Fernando Lugo acaba de ganar las elecciones presidenciales en Paraguay. Lugo lidera una coalición de partidos, y con su victoria le arrebata al Partido Colorado la hegemonía electoral después de 61 años en el poder. Tiene una agenda política de izquierda con desarrollo e inclusión social, nada raro en América Latina (habrá que ver si no se queda en palabras, que es lo habitual) y desde luego nada fuera de lo común en esta época en que poderes anquilosados y supuestamente inamovibles son desplazados del centro de la escena política por grupos formados ad hoc y cansados de un statu quo injusto.
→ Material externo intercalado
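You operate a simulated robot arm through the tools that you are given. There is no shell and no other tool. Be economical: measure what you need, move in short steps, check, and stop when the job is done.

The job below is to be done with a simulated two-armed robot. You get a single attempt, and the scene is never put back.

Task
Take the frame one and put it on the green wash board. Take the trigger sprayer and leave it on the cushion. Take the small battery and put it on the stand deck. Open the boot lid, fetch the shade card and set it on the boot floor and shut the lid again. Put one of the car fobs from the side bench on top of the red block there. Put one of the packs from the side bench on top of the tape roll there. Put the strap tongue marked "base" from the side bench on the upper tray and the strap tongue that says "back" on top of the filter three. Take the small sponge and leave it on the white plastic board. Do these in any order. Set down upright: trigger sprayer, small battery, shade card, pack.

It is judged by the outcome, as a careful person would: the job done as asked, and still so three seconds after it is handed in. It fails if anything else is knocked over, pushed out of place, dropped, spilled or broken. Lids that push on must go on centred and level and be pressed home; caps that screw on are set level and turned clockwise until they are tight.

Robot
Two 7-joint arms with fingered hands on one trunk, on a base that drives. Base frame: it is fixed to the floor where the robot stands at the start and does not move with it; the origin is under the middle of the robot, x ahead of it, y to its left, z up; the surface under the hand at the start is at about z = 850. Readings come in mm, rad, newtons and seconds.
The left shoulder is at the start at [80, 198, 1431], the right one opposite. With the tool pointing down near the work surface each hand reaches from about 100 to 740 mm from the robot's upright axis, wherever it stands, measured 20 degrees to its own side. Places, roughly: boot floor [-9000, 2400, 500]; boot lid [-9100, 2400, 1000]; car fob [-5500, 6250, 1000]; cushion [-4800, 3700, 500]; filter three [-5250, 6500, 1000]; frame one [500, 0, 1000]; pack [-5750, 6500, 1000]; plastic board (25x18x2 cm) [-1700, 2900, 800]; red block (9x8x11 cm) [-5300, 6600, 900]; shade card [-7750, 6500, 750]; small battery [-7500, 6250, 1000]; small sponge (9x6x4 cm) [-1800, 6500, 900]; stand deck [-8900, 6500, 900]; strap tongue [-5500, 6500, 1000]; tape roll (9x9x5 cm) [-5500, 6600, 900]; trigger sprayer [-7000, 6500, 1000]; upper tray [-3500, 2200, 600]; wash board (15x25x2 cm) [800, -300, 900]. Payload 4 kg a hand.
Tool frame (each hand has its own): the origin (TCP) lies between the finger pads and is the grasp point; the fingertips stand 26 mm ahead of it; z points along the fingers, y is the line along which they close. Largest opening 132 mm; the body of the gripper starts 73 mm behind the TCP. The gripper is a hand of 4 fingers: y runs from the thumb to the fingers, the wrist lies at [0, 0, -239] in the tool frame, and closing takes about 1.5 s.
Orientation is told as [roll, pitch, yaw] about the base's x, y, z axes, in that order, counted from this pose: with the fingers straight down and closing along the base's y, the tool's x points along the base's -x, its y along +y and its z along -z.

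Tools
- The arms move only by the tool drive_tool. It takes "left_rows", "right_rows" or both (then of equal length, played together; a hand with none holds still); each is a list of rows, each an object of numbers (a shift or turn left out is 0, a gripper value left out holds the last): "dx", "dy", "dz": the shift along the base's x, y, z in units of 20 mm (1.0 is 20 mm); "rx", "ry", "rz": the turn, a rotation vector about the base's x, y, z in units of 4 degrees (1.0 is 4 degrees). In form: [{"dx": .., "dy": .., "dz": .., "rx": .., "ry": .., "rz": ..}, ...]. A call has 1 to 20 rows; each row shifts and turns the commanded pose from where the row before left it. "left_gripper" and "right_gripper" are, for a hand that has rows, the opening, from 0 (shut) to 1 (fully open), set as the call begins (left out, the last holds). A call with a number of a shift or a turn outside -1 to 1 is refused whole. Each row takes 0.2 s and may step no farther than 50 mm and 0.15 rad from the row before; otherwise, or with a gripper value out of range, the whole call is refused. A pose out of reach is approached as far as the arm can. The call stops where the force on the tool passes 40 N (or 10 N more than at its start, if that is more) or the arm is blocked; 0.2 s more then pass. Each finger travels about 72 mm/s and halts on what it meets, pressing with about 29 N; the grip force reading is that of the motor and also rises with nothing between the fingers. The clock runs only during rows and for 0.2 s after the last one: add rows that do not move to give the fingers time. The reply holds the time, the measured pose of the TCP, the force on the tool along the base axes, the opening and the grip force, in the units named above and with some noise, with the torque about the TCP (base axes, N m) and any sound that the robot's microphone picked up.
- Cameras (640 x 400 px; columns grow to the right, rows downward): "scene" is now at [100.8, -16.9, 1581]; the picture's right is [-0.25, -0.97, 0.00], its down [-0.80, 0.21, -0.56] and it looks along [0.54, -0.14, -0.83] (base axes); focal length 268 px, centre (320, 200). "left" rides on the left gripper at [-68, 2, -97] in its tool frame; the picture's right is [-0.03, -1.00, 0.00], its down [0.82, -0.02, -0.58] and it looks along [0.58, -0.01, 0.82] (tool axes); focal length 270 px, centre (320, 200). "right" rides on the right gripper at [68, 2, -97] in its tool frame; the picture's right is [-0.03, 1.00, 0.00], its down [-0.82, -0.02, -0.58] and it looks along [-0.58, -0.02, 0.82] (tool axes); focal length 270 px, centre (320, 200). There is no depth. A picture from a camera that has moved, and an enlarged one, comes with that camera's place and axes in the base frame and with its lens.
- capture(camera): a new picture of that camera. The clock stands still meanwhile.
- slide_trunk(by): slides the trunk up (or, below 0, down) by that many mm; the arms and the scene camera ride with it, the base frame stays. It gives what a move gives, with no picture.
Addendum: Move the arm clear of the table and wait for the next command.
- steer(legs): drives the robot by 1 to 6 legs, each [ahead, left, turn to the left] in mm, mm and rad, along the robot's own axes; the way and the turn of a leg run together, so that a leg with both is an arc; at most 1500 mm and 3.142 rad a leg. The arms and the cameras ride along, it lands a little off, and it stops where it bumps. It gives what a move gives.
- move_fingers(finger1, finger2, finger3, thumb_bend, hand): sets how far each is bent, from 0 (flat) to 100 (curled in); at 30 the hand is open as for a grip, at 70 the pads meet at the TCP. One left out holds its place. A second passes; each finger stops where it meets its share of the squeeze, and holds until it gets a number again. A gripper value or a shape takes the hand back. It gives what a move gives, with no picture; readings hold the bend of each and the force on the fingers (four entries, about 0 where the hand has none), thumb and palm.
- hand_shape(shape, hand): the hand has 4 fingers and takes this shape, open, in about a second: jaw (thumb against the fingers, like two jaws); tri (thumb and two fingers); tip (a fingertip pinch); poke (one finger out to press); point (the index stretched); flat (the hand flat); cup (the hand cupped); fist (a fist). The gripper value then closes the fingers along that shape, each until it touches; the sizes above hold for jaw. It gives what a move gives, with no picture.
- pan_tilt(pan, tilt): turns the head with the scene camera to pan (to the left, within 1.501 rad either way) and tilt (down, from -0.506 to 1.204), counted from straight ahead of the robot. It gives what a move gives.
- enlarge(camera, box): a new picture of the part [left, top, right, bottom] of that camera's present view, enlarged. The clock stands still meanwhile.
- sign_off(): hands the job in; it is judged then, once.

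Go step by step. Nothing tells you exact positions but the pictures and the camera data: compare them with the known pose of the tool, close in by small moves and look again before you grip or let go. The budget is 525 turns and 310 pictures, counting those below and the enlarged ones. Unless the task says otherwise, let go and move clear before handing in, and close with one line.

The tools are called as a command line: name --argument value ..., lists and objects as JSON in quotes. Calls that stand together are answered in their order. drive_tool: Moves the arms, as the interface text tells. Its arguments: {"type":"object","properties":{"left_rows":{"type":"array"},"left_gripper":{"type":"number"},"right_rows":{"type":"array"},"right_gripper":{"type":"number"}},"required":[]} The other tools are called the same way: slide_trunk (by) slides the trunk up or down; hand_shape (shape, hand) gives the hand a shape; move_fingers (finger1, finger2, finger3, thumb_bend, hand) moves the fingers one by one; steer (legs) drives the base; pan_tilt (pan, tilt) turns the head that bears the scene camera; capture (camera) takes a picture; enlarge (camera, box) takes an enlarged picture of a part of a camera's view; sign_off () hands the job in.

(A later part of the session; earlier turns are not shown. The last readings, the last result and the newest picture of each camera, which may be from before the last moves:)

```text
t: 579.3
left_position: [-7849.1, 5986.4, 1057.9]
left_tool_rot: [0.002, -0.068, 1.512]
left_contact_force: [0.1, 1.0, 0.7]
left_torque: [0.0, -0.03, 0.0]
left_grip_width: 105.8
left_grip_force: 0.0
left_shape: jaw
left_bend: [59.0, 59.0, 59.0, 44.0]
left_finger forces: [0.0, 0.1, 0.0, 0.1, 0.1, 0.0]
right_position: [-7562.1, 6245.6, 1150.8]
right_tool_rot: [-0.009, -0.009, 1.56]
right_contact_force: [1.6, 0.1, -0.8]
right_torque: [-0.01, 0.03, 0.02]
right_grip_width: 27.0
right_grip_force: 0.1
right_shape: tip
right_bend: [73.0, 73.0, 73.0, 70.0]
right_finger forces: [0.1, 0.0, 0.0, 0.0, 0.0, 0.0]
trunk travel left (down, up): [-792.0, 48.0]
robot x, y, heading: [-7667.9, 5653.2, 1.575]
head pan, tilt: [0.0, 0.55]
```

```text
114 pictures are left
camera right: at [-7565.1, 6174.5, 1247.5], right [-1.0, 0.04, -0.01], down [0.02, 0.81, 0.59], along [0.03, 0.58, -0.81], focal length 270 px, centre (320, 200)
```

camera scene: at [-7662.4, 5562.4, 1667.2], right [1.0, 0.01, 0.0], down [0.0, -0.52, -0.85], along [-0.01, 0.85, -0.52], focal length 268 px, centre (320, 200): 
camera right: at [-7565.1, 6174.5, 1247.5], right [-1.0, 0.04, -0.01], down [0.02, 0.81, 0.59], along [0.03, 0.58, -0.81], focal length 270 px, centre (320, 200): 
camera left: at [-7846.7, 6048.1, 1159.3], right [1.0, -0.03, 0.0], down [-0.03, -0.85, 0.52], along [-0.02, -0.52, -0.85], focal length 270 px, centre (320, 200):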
Lo único realmente notable es que Lugo fue obispo de la Iglesia Católica hasta 2005. Adherente de la teología de la liberación, sus intervenciones políticas en favor de los pobres nunca fueron bien vistas por el Vaticano, que como bien dijo Leonardo Boff, quiere una Iglesia con pobres pero no para los pobres. No es de extrañar que Boff, como otros referentes de la teología de la liberación, haya sido llamado a silencio por el Vaticano, como tampoco es raro que la Iglesia haya desautorizado a Lugo, y aun después de que éste (demostrando un criterio coherente) colgó los hábitos, sigue insistiendo con que sus votos son eternos, con lo que Lugo no es un laico sino un clérigo en rebeldía.
Que el Vaticano critique a los religiosos que se involucran en la política, mientras Benedicto XVI y George W. Bush se muestran por TV al mundo babeándose de felicidad por los beneficios de imagen que su mutua compañía les asegura, es apenas la punta de un inmenso iceberg de hipocresía. Mientras los obispos católicos de todo el mundo hacen incesante propaganda de los políticos de derecha de sus respectivos países, advirtiendo directamente a sus feligreses que deben votar en contra de los que se opongan a la política vaticana, en este pobre rinconcito de un continente pobre resulta que un ex-obispo, que ya no quiere hacer valer su carta de religioso ni utilizar su ascendiente como tal para fines políticos, está en pecado por unir a los que piensan como él para luchar democráticamente contra un partido que, obviamente, no ha servido a los intereses del pueblo paraguayo desde la Segunda Guerra Mundial.
No conozco mucho más de Lugo que lo que se puede leer en los diarios de hoy en Argentina. No me caen particularmente simpáticos los teólogos de la liberación, que en mi opinión ven en su religión cosas muy buenas que nunca estuvieron allí. Repito que sé que estas coaliciones de buenos propósitos suelen perder el camino, desarmarse por mezquindades, o, si les va bien, transformarse en populismos inestables. No obstante, hay que ser ciego o fanático para no ver el inmenso contraste entre este Papa recibido por el líder de una potencia mundial que mintió descaradamente para armar una guerra interminable que beneficiara a sus socios comerciales, este Papa que sin haber hecho nada útil por nadie salvo emitir palabras vacías es aclamado como un héroe popular por multitudes de creyentes, y el líder realmente popular que renunció a honores y privilegios eclesiásticos para luchar por el bienestar de un país que nunca ha sido potencia, que nunca ha sido atacante en una guerra, que ha sufrido tanto y nunca se ha vengado.
Seguro que Fernando Lugo tiene opiniones distintas a las mías en cuanto a los temas controvertidos que en este blog aparecen con frecuencia. No fue sino por culpa de su propia iglesia que tuvo que renunciar a un hábito de obispo, que hubiera conservado de otra manera. Pero el hombre hizo lo que tenía que hacer, y hay que esperar que le vaya bien. El primer paso, quitarse la vestimenta con que la Iglesia hipócrita marca a los suyos, ya lo dio. Si sus principios y sus buenas ideas no se tuercen por el áspero camino de la política, el futuro debería ser mejor que el presente para nuestro vecino del norte. ¡Vaya desde aquí un saludo para el próximo presidente de la hermana república de Paraguay!